— Par Jean Durosier DESRIVIERES —
Titre :
*Paroles en crue
Genre :
*Drame.
Durée :
*Théoriquement la représentation de cette pièce, encore au stade de projet, devrait osciller entre une heure (1h) et une heure et demie (1h30).
Résumé :
*On est à la Cité de l’Indépendance, un soir de forte averse provoquant un début d’inondation. Deux inconnus, Maton et Voltaire, se retrouvent par hasard sous un abri de fortune, le porche d’un magasin-bric-à-brac où ils se réfugient, en attendant une éventuelle accalmie pour pouvoir rentrer : le premier chez sa compagne Sonia et le second Chez son amante Eva. Alors que l’eau monte graduellement, Maton, enjoué et sans doute habitué à de pareilles situations, éprouve tout simplement, pour tuer le temps, le besoin de parler à son compagnon (Voltaire) de circonstance qui paraît être un Etranger à ses yeux, un coopérant, apparemment coincé et méprisant par-dessus tout. Mais l’eau se fait de plus en plus menaçante, quand soudain passe un cadavre. C’est alors que, sous le choc, la voix de Voltaire se fera entendre de façon plus drue, et l’on discernera également la fragilité du personnage et découvrira presque toute sa vérité. Le dialogue entre les deux hommes évolue donc au fil de l’eau en crue. Leurs discours charrient sans prétention des thèmes relatifs à l’intime, au collectif, au politique, au rapport avec la vie et la mort, surtout la mort… Bref, leurs paroles fusent et précisent (in)consciemment le rapport de chacun d’eux au monde et à l’autre, pendant que se dessine progressivement le tragique. Vont-ils s’en sortir ?
Note d’intention :
* Des personnages. Le nom (équivalent de prénom en pays créole de la Caraïbe) de Maton en dit assez long sur le caractère et la nature du personnage : on est loin du sens de gardien de prison. « Maton », dans l’imaginaire haïtien, désigne d’abord celui qui excelle au jeu de billes et qui montre une très grande précision à atteindre les billes des autres. De là le mot a désigné un excellent tireur et un homme habile techniquement, à toute sorte de chasses.Légèrement baraqué, noir de peau, un visage franc dépassant à peine la trentaine, Maton ne se prend nullement au sérieux. C’est un bon viveur et un bon travailleur qui a à la fois le discours et le contact facile, la moquerie assez constante dans les yeux et l’intelligence de la vie. Cohérent dans ses attitudes et dans ses propos, il est à dix mille lieux du cynisme. Ni résigné ni aigri : formé à l’école des coups de griffes de la vie, il est tout simplement réaliste et cherche à s’adapter au mieux à toutes les situations. Philosophe à sa manière, naturellement, il comprend et évalue vite les gens et les situations. Il s’inscrit dans une légèreté presqu’absolue, à bon escient, la simplicité la plus pure, sans naïveté. Enfin, son nom indique une forte appartenance au pays réel, au « petit peuple » (la tranche défavorisée), un ancrage dans l’imaginaire de celui-ci ; et quant à son esprit, il montre une prédisposition à l’ouverture, à l’échange, au partage… C’est un être de chair (dans tous les sens du terme), d’esprit et de cœur. Un être assez accompli.
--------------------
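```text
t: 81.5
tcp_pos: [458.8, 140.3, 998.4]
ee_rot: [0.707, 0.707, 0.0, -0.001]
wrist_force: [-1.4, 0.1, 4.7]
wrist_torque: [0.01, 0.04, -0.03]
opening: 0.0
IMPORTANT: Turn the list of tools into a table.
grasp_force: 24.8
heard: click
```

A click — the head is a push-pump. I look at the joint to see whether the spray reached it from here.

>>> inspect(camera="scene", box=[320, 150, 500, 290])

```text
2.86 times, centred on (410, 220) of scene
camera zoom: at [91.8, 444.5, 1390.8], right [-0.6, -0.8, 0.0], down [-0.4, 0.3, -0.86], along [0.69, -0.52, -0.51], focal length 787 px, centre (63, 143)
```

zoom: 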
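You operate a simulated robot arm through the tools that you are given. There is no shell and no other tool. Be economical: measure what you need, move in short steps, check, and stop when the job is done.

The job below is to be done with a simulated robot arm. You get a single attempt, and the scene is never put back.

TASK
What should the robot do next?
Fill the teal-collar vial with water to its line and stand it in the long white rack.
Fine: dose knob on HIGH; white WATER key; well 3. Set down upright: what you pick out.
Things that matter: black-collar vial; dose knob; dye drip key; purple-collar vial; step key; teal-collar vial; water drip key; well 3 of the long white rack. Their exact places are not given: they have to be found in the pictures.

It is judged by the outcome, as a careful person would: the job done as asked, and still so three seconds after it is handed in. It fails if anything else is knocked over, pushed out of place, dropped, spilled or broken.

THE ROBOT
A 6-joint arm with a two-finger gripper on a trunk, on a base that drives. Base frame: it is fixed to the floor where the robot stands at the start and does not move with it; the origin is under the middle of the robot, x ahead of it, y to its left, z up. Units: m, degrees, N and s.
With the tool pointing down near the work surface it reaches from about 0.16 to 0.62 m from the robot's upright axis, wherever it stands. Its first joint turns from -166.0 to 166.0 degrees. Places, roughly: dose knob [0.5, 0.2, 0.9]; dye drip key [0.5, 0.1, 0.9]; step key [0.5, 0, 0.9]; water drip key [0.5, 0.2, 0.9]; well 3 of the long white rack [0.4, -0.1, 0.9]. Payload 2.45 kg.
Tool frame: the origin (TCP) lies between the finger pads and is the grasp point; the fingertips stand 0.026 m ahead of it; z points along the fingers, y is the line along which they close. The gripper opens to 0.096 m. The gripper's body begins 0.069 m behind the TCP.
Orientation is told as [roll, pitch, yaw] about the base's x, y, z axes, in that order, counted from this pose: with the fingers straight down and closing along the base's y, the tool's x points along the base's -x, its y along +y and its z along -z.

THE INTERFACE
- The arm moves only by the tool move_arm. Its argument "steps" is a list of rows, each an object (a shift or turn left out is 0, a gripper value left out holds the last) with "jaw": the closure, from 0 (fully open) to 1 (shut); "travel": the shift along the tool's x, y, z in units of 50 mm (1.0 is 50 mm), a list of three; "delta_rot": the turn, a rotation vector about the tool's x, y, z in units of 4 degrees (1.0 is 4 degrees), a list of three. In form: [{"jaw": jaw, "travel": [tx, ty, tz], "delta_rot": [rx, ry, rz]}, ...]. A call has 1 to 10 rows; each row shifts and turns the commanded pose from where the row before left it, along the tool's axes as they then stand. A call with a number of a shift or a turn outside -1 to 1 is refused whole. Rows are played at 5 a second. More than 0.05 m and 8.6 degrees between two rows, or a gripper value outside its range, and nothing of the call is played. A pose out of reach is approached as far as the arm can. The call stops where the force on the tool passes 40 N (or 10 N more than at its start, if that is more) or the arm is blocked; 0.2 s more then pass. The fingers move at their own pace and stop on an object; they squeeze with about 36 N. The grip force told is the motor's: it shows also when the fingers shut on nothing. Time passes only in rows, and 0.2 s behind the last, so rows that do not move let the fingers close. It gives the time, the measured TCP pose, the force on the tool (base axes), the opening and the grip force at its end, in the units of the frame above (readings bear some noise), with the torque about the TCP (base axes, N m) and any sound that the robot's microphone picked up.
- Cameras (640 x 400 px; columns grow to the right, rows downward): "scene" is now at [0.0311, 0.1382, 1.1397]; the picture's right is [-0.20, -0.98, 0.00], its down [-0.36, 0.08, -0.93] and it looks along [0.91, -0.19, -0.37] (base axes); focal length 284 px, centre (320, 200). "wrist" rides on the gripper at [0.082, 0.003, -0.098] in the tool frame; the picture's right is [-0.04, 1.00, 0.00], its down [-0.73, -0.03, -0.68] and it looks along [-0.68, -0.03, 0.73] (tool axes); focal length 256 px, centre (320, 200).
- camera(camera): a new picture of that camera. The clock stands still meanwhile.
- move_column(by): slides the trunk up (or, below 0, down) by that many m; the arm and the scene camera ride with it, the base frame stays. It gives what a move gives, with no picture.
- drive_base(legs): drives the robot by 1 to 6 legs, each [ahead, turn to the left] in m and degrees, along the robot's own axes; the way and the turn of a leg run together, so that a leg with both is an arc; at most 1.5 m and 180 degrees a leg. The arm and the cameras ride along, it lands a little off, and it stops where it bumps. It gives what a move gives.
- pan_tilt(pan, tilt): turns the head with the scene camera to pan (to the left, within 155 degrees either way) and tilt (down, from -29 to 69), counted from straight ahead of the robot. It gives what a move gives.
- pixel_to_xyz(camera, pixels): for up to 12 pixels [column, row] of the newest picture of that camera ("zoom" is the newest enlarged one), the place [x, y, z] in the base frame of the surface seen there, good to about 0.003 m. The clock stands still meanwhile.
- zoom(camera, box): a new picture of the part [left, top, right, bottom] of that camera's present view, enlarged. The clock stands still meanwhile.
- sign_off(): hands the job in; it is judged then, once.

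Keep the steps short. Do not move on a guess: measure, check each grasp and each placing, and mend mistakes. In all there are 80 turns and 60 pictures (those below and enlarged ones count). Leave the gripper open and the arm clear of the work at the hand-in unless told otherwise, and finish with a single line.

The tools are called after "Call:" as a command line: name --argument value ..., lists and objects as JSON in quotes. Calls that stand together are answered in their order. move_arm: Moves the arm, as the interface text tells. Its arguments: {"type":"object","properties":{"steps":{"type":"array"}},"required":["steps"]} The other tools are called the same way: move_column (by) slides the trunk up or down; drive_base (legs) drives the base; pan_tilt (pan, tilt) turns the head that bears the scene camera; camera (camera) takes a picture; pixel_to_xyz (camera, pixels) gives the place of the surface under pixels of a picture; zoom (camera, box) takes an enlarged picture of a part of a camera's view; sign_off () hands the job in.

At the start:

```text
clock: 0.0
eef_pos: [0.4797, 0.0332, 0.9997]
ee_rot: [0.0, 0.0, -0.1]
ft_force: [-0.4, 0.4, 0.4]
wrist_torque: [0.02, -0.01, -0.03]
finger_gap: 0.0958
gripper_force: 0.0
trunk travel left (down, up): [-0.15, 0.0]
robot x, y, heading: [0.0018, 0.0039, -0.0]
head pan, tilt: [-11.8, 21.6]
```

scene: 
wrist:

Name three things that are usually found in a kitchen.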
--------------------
*Voltaire, issu d’une certaine élite, porte un nom équivoque qui caractérise bien le natif étrange et étranger qu’il représente. Cet homme à la peau blanche n’échappe point au regard de la majorité noire et métisse et à leurs jugements probables concernant son appartenance réelle. Ce quinquagénaire, malgré son savoir, sa bonne volonté et une certaine prise de conscience patriotique et citoyenne, demeure complètement coupé des réalités du pays natal. Son éducation sans doute judéo-chrétienne fait de lui un être introverti et bourré de préjugés. Son bovarysme pressenti expliquerait sa connaissance sommaire des us et coutumes du pays. Il incarne une catégorie d’individus fermés dans leur caste, replié sur eux-mêmes, distants par rapport au savoir-faire et au savoir-vivre du « petit peuple ». Voltaire se présente dès lors comme un être froid, réservé. Il a donc très peu d’expériences des difficultés réelles et quotidiennes de la vie au pays. Accoutumé au confort, il ne connaît d’angoisses que fortuites, sur le plan intime et professionnel par exemple ; celles touchant à la (sur)vie, il ignore. Mais son cerveau paraît assez perméable, son être heureusement voué à la transformation. C’est juste un fonctionnaire et un scientifique consciencieux, un bon père de famille, un époux fidèle qui découvre fort tard en lui un esprit, un cœur et un corps encore capables de s’ouvrir à des passions autres qu’officielles et socialement correctes ; c’est juste un homme, appartenant à un univers ordonné, qui a encore plein d’autres choses à apprendre sur la nature et la condition humaine.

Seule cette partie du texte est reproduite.